**SOURCE DATA:**
☆ ☆ ☆

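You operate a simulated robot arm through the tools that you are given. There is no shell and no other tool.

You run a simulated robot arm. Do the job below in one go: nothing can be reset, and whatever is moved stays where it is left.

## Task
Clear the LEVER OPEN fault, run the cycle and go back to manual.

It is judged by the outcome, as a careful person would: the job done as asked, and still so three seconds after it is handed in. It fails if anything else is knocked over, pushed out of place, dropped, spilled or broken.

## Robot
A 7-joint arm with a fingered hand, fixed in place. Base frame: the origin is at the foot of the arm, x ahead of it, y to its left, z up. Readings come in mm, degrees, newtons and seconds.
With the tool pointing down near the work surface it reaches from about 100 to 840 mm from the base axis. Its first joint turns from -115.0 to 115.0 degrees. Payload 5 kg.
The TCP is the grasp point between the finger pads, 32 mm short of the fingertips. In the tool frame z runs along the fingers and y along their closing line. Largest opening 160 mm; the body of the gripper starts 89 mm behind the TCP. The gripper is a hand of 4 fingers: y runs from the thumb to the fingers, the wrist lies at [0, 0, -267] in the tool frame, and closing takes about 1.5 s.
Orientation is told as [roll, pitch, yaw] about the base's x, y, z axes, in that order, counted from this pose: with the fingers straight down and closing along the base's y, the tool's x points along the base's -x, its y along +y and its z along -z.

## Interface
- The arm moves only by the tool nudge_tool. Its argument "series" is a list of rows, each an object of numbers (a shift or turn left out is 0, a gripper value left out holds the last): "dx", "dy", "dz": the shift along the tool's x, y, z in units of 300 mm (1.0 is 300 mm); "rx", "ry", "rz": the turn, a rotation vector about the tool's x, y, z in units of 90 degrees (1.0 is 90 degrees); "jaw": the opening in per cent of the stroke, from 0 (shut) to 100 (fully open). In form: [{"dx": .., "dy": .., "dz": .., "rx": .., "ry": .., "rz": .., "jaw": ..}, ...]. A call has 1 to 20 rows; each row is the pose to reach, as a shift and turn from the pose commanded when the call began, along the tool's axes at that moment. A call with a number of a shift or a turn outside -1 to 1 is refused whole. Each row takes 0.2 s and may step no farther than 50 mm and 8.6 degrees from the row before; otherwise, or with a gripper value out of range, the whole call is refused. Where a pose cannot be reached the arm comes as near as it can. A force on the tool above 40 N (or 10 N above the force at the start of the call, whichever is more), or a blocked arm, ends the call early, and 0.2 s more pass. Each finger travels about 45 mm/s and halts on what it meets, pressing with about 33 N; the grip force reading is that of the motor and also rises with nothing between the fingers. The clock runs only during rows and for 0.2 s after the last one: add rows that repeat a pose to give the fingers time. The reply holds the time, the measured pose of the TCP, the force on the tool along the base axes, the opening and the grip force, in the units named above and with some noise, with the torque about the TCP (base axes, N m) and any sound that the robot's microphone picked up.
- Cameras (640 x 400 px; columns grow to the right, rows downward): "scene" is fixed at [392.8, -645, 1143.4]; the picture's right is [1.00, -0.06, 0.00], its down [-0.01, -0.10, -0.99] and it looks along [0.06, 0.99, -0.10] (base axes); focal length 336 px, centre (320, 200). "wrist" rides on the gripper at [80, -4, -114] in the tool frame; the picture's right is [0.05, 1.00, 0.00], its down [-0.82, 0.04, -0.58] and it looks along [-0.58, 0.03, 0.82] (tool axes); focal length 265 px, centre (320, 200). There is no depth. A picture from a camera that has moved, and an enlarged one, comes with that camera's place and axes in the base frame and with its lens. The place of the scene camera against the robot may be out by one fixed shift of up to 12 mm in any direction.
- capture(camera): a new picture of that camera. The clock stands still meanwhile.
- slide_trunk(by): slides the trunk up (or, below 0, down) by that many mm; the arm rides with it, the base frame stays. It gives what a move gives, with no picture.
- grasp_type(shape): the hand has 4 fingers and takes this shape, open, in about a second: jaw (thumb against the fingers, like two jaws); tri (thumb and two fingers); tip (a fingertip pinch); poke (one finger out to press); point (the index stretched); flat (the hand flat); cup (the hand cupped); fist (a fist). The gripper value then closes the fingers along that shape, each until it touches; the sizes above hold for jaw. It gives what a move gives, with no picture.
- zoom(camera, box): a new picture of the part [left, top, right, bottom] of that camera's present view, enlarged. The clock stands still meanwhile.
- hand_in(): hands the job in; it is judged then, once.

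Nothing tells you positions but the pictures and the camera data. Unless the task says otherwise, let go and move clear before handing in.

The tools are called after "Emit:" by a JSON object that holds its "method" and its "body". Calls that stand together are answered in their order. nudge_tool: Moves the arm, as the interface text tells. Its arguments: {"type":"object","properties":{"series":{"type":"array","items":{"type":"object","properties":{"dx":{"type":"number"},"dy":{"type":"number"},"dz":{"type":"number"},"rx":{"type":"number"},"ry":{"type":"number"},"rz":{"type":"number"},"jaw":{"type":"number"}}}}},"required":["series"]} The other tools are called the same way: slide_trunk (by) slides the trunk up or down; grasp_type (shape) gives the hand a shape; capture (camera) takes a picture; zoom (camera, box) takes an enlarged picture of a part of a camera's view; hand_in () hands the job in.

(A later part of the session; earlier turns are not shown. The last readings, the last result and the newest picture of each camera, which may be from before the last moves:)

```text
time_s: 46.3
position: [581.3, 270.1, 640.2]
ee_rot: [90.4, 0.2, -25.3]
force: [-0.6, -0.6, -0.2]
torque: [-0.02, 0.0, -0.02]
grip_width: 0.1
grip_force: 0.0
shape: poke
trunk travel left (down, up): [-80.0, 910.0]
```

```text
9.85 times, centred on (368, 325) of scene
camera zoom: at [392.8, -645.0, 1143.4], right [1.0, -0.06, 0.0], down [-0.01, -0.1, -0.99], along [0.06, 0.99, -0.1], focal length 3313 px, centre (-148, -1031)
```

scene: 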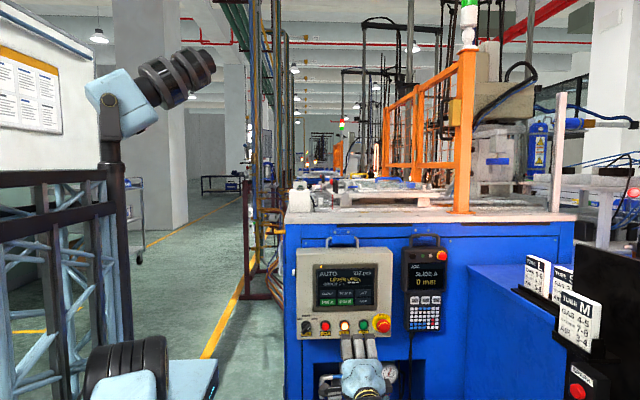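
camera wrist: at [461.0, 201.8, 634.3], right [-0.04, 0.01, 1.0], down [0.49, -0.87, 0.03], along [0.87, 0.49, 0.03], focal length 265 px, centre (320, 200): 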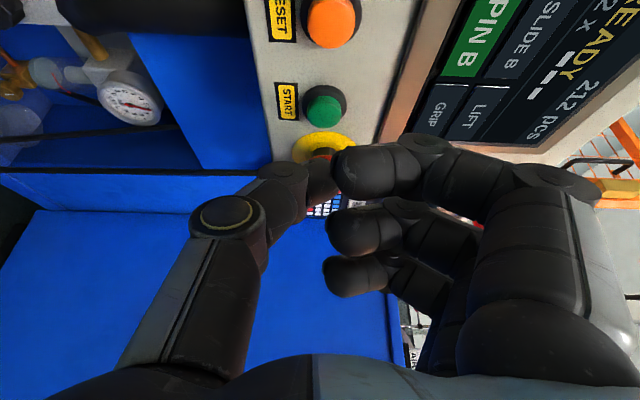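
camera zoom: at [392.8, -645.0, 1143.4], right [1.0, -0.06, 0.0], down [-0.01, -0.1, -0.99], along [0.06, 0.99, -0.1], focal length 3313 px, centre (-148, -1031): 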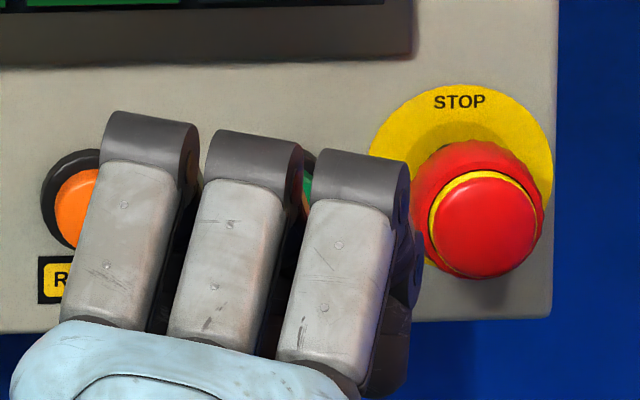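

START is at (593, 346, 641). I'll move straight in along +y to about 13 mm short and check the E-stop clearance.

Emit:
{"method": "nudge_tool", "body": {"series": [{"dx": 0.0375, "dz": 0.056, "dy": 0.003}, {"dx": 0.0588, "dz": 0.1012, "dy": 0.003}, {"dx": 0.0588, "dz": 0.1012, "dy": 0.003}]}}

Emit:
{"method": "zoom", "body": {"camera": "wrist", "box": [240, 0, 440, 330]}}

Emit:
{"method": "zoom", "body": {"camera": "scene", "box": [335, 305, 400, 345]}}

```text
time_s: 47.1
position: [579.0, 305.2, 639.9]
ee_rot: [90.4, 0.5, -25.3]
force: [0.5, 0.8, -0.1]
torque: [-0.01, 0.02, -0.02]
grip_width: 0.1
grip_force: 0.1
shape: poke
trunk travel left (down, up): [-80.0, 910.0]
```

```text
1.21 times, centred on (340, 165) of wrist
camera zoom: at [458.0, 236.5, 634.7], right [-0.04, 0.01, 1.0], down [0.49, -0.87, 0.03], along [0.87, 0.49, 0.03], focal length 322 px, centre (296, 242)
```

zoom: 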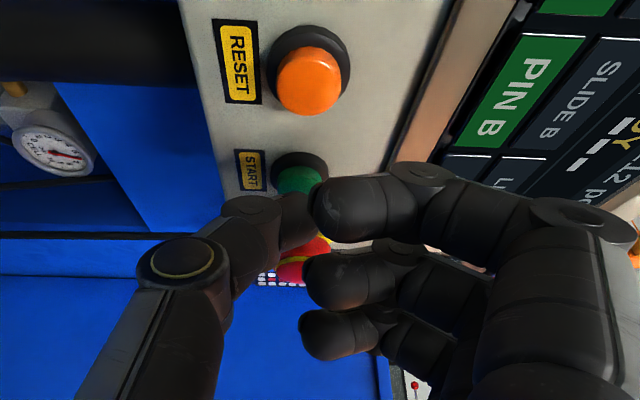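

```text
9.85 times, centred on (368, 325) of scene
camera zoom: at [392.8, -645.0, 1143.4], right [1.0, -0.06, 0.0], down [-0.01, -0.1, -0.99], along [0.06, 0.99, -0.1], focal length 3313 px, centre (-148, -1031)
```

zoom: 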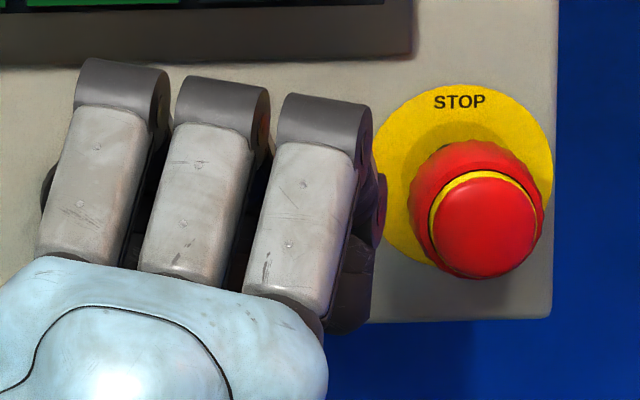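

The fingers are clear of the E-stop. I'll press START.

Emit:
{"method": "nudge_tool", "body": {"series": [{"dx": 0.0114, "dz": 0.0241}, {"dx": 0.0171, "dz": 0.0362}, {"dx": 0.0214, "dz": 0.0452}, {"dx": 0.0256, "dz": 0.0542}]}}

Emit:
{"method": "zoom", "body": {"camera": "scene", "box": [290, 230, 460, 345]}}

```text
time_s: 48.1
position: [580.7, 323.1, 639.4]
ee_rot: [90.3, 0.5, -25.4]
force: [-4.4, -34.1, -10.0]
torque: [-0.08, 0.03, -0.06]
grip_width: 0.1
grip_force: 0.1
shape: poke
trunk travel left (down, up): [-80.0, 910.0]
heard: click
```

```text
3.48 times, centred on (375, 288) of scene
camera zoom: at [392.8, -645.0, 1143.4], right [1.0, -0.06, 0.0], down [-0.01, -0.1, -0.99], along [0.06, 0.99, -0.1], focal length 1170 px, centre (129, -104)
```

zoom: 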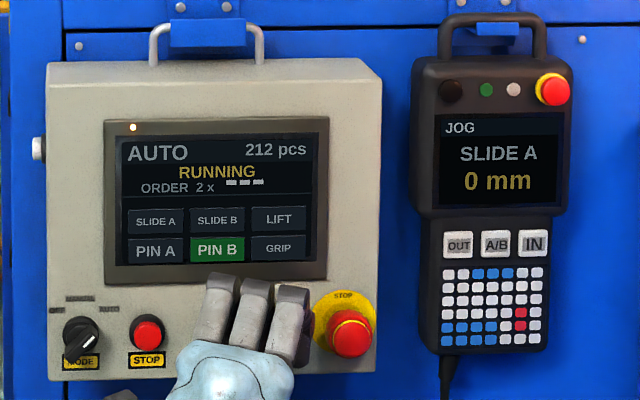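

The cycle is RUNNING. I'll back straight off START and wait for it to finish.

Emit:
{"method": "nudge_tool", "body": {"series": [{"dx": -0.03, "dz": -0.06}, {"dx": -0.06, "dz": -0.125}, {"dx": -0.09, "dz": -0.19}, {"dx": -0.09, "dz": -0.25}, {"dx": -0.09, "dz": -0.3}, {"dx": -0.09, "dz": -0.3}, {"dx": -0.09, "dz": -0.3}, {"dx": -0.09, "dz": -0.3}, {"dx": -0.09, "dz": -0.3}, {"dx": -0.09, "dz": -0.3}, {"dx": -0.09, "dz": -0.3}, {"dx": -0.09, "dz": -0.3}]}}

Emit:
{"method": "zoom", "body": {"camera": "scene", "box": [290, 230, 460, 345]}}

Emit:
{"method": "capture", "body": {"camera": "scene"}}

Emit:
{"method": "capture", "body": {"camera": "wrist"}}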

☆ ☆ ☆

**WORK TO COMPLETE:** Which lines contain "stays"? Show each of them.

**SOLUTION FOR THIS EXERCISE:**
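You run a simulated robot arm. Do the job below in one go: nothing can be reset, and whatever is moved stays where it is left.
- slide_trunk(by): slides the trunk up (or, below 0, down) by that many mm; the arm rides with it, the base frame stays. It gives what a move gives, with no picture.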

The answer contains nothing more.